Searching for the new normal

The luxury sector is a victim of its own success as product line extension and increased distribution propelled strong sales growth, higher than average gross margins, return on investment and cash flow, which in turn, financed rapid growth. Luxury brand sales softened over the past two years, consistent with weakness in the overall retail sector. Whether its downturn was due to the economy, saturation, demographics or a combination, the anticipated recovery this year will likely be more muted than past cycles.

In its hay day, luxury meant stature, aspiration, limited in distribution, unique and differentiated. It represented high-quality fashion. Consumers were willing to pay high prices yielding high-profit margins and cash flow for the brand owners. Its customers were generally well educated, older and had a high rate of spendable income. The brand and label translated credibility of fashion and quality. It was not a fad. It had staying power, but less so in recent years.

Over exposure diluted brand uniqueness as did the failure to consistently update product offerings shortened the life cycle for many. Licensing accentuated the growth for a number of brands, but more often than not, with merchandise was not consistent with its heritage. Today, luxury brands are everywhere and available at discount pricing. A number of brands such as Ralph Lauren, Michael Kors, Kate Spade and Coach have redefined their distribution and promotional strategies in an effort to address this and rebuild profitability.  

Adapting to change and opportunities

Luxury brands face a generational shift in the demographics of its U.S. target market, from maturing baby boomers to millennials. Both generations are roughly similar in size, but the latter have considerably less spending power. The baby boomers’ segment grew more affluent, acquiring the taste of and demanding luxury lifestyles. Millennials, on the other hand, do not have the same interests and place a higher priority on experiences and lifestyles. These trends will likely continue to disrupt the traditional luxury market, which will need to target a new customer differently in order to reverse the sales downtrend. The good times of easy growth are probably over for many; winners will need to adapt.

Many luxury brand executives have acknowledged this new environment, but few appear to have embraced a new strategy. Luxury brands need to identify with this new generation; create new and compelling reasons to own their merchandise. Digital communication and social media are critical for success, as well is understanding consumer values, attitudes and lifestyles. Key will be positioning products as solutions to issues and providing a longer-term value proposition, as well as leveraging omnichannel capabilities to serve this new consumer.
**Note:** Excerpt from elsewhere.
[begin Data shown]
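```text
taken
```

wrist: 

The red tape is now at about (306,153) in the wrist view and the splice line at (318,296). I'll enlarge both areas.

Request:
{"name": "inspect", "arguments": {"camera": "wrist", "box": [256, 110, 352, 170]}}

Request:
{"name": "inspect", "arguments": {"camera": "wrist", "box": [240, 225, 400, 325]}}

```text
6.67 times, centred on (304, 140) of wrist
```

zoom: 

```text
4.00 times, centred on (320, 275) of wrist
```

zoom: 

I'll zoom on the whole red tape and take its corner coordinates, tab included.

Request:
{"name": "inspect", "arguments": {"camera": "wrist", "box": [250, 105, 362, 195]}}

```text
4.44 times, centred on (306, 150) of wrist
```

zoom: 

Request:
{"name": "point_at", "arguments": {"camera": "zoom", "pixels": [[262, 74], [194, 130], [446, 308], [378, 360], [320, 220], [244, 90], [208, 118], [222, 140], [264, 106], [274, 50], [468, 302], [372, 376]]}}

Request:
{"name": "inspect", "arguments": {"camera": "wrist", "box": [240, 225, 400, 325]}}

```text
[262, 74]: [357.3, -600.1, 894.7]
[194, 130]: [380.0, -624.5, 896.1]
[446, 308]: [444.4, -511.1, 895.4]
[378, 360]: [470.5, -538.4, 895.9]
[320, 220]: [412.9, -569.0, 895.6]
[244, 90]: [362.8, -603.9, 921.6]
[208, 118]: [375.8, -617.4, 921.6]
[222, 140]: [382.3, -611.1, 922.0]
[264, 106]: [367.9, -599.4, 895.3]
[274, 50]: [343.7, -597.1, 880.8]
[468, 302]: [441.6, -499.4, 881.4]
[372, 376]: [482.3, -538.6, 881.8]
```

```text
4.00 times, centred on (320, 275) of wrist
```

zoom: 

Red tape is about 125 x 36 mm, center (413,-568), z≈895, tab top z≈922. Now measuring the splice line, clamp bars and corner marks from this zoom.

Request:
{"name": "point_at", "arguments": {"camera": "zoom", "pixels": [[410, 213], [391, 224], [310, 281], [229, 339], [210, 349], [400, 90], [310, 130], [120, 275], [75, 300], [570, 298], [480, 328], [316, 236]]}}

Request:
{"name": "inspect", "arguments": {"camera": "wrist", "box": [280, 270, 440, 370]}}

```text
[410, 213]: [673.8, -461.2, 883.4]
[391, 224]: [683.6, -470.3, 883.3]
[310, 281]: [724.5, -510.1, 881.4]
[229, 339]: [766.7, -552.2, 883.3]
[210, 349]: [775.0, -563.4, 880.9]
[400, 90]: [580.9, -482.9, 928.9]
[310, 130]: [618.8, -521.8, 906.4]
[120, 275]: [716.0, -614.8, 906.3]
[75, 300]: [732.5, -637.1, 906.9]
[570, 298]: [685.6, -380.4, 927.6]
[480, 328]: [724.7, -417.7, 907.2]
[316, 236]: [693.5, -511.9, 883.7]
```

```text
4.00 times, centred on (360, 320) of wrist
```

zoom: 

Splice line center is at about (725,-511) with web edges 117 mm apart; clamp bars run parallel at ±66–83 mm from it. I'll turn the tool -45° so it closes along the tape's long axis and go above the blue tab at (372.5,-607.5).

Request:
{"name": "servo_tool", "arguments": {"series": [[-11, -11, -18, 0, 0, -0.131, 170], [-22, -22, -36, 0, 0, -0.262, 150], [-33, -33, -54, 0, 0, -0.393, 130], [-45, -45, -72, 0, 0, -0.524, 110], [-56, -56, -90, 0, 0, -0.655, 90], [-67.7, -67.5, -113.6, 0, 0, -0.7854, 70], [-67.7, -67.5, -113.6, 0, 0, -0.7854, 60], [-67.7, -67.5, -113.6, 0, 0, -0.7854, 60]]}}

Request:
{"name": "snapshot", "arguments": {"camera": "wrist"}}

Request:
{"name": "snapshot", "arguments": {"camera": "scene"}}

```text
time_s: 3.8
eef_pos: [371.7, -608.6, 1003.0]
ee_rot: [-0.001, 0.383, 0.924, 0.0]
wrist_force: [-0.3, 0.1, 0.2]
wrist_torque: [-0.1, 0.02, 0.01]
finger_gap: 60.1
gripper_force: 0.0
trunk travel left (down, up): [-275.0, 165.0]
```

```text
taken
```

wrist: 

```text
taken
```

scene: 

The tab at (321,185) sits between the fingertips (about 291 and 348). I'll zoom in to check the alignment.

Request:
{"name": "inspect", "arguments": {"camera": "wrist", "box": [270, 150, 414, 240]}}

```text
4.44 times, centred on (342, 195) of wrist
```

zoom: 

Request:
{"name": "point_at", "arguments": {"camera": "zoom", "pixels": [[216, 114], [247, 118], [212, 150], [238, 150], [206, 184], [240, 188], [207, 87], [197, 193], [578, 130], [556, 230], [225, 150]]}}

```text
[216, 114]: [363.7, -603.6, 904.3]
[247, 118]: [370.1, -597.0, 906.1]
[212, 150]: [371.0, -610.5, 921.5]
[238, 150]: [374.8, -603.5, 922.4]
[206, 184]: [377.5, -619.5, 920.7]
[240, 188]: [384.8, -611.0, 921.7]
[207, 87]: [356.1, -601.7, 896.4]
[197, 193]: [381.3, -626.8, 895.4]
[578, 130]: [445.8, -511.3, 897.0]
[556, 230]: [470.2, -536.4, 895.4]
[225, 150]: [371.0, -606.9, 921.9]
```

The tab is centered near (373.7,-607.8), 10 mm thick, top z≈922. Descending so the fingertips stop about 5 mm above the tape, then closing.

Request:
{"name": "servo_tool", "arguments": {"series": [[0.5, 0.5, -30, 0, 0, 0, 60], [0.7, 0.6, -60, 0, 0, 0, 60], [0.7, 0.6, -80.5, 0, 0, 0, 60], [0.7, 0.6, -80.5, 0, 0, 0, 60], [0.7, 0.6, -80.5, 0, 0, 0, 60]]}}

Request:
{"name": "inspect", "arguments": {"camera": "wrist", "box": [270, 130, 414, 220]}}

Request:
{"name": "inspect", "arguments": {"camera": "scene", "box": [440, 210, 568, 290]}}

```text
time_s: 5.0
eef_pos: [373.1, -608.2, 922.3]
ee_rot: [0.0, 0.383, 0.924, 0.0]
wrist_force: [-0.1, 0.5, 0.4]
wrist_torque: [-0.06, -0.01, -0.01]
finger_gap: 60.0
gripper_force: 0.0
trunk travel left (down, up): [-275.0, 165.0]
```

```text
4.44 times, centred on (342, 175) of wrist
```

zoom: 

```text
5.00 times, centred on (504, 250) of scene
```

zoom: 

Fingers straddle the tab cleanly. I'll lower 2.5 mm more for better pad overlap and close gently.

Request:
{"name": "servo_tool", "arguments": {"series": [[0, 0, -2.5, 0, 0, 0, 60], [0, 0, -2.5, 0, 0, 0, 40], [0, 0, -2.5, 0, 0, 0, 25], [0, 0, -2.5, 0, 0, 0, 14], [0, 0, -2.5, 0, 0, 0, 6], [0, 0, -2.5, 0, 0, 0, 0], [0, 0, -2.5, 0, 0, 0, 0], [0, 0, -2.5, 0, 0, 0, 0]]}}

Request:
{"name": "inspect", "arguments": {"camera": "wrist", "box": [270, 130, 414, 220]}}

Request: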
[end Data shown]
Ralph Lauren makes a strategy pivot

Ralph Lauren initiated a program of reducing its product assortment and brands, and closing stores, both full price and factory outlets. Promotional activity is being curtailed, although there is still considerable excess merchandise in the pipeline that is still being liquidated. There are lower growth expectations for China, once a rapid growth market. Minimizing brand and product overlap, as well as distribution, should allow for a better targeted marketing campaign to the appropriate consumer. Lastly, sourcing and logistics need to be streamlined so as to introduce new products faster and more efficiently. Ralph Lauren has made important first steps in acknowledging its business model is obsolete and putting in motion these updated strategies to meet the needs of the consumer and marketplace. Burberry, Coach and Michael Kors are all following suit as well.

It’s all about the consumer

Successful brand management needs to focus first on the consumer; who they are, how they shop, what they buy, but more importantly, create the want to purchase. There needs to be less focus on the targeted margin based on a high markup, but rather implementation of strategies to build gross profit dollars. Unique and differentiated merchandise might justify a high markup, but volume targets must be reachable for a profitable business model. Most important, luxury brands must realize the value equation is different for every consumer who will place different priorities on fashion, quality and price. Yesterday’s hot brand does not ensure success in the future.